PAGE TEXT>
ECLI:NL:RBDHA:2023:7001

Rechtbank Den Haag

Datum uitspraak
16 mei 2023
Publicatiedatum
16 mei 2023
Zaaknummer
NL23.12632
Instantie
Rechtbank Den Haag
Type
Uitspraak
Procedures
  • Eerste aanleg - enkelvoudig
Vindplaatsen
  • Rechtspraak.nl
AI samenvatting door LexboostAutomatisch gegenereerd

Onrechtmatige oplegging van de maatregel van bewaring en toekenning van schadevergoeding

In deze zaak heeft de Rechtbank Den Haag op 16 mei 2023 uitspraak gedaan in een bestuursrechtelijke procedure betreffende de opheffing van een maatregel van bewaring opgelegd aan een Nigeriaanse eiser. De maatregel was opgelegd op basis van artikel 59, eerste lid, aanhef en onder a, van de Vreemdelingenwet 2000, omdat verweerder vreesde dat eiser zich aan het toezicht zou onttrekken. Eiser heeft tegen deze maatregel beroep ingesteld, waarbij hij onder andere aanvoerde dat hij niet met inschakeling van een tolk was gehoord, wat volgens hem de maatregel onrechtmatig maakte. De rechtbank heeft vastgesteld dat de verweerder de strekking en ratio van artikel 28 van de Wet beëdigde tolken en vertalers (Wbtv) heeft doorgrond en dat de procedure voldoende zorgvuldig is uitgevoerd. Echter, de rechtbank oordeelde dat er te weinig vragen zijn gesteld om te onderzoeken of met de oplegging van een lichter middel kon worden volstaan. De rechtbank concludeerde dat de maatregel onvoldoende zorgvuldig was voorbereid en onvoldoende gemotiveerd, waardoor de maatregel van aanvang af onrechtmatig was. De rechtbank heeft het beroep gegrond verklaard, de maatregel opgeheven en eiser onmiddellijk in vrijheid gesteld. Tevens is de Staat der Nederlanden veroordeeld tot het betalen van schadevergoeding aan eiser van € 2.230,- en de proceskosten van eiser zijn vastgesteld op € 1.674,00.

SUPPLIED MATERIAL>
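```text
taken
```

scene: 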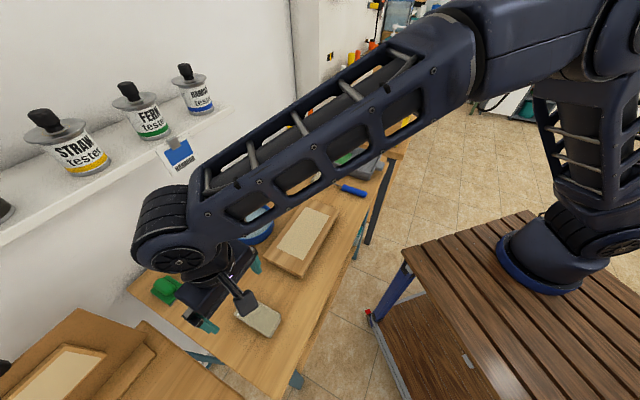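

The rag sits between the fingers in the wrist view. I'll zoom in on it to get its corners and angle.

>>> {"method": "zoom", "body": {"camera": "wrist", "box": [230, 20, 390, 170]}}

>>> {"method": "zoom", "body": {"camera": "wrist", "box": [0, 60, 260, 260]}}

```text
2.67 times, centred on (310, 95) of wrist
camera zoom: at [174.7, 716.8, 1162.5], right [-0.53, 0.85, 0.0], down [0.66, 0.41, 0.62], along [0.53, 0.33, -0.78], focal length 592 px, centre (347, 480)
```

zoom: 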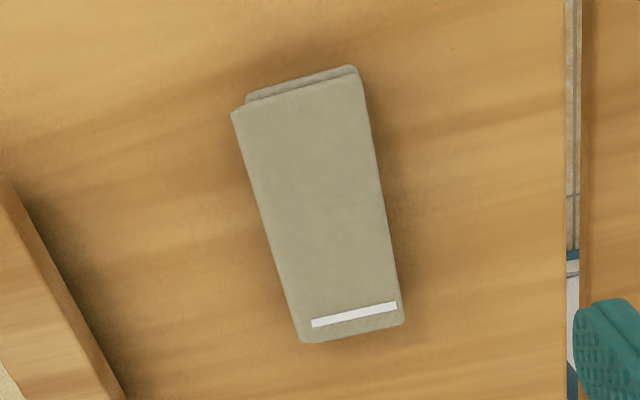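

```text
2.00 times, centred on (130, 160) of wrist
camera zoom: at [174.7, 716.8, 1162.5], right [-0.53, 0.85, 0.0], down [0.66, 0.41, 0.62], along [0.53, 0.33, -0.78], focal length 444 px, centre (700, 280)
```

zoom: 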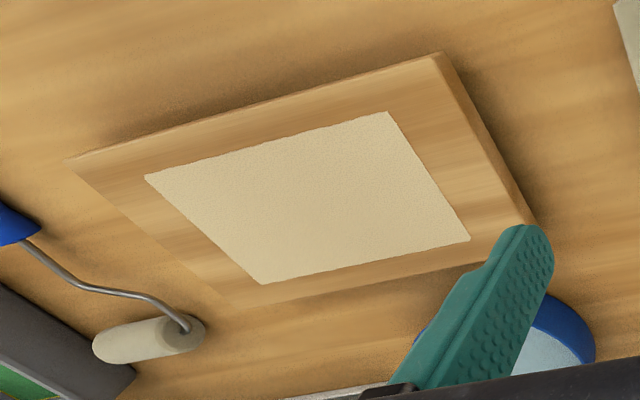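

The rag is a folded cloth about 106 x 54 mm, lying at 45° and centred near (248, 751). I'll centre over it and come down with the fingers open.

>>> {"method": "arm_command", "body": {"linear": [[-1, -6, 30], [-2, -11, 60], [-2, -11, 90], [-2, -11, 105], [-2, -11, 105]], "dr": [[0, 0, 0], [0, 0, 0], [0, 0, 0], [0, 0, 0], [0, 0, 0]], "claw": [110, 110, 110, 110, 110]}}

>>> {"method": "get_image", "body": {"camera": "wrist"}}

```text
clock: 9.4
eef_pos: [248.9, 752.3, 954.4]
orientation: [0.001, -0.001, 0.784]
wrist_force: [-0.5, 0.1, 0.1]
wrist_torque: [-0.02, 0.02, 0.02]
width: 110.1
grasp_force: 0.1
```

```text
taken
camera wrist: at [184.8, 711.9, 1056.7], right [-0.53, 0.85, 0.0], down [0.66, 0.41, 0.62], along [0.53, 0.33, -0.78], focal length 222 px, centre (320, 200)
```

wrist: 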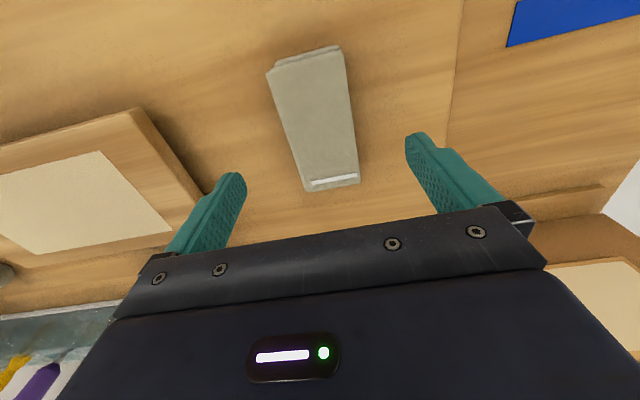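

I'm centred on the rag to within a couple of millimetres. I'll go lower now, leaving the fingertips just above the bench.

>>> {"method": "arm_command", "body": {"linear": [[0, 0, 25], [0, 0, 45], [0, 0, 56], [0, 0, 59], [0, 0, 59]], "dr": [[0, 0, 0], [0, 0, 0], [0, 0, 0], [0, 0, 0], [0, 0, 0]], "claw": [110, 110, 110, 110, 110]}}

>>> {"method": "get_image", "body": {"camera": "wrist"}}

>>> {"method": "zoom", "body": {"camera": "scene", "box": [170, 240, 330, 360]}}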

WHAT THIS TASK INVOLVES> Copy the whole page text, the one that starts with "ECLI:NL:RBDHA:2023:7001".

FINISHED ANSWER>
ECLI:NL:RBDHA:2023:7001

Rechtbank Den Haag

Datum uitspraak
16 mei 2023
Publicatiedatum
16 mei 2023
Zaaknummer
NL23.12632
Instantie
Rechtbank Den Haag
Type
Uitspraak
Procedures
  • Eerste aanleg - enkelvoudig
Vindplaatsen
  • Rechtspraak.nl
AI samenvatting door LexboostAutomatisch gegenereerd

Onrechtmatige oplegging van de maatregel van bewaring en toekenning van schadevergoeding

In deze zaak heeft de Rechtbank Den Haag op 16 mei 2023 uitspraak gedaan in een bestuursrechtelijke procedure betreffende de opheffing van een maatregel van bewaring opgelegd aan een Nigeriaanse eiser. De maatregel was opgelegd op basis van artikel 59, eerste lid, aanhef en onder a, van de Vreemdelingenwet 2000, omdat verweerder vreesde dat eiser zich aan het toezicht zou onttrekken. Eiser heeft tegen deze maatregel beroep ingesteld, waarbij hij onder andere aanvoerde dat hij niet met inschakeling van een tolk was gehoord, wat volgens hem de maatregel onrechtmatig maakte. De rechtbank heeft vastgesteld dat de verweerder de strekking en ratio van artikel 28 van de Wet beëdigde tolken en vertalers (Wbtv) heeft doorgrond en dat de procedure voldoende zorgvuldig is uitgevoerd. Echter, de rechtbank oordeelde dat er te weinig vragen zijn gesteld om te onderzoeken of met de oplegging van een lichter middel kon worden volstaan. De rechtbank concludeerde dat de maatregel onvoldoende zorgvuldig was voorbereid en onvoldoende gemotiveerd, waardoor de maatregel van aanvang af onrechtmatig was. De rechtbank heeft het beroep gegrond verklaard, de maatregel opgeheven en eiser onmiddellijk in vrijheid gesteld. Tevens is de Staat der Nederlanden veroordeeld tot het betalen van schadevergoeding aan eiser van € 2.230,- en de proceskosten van eiser zijn vastgesteld op € 1.674,00.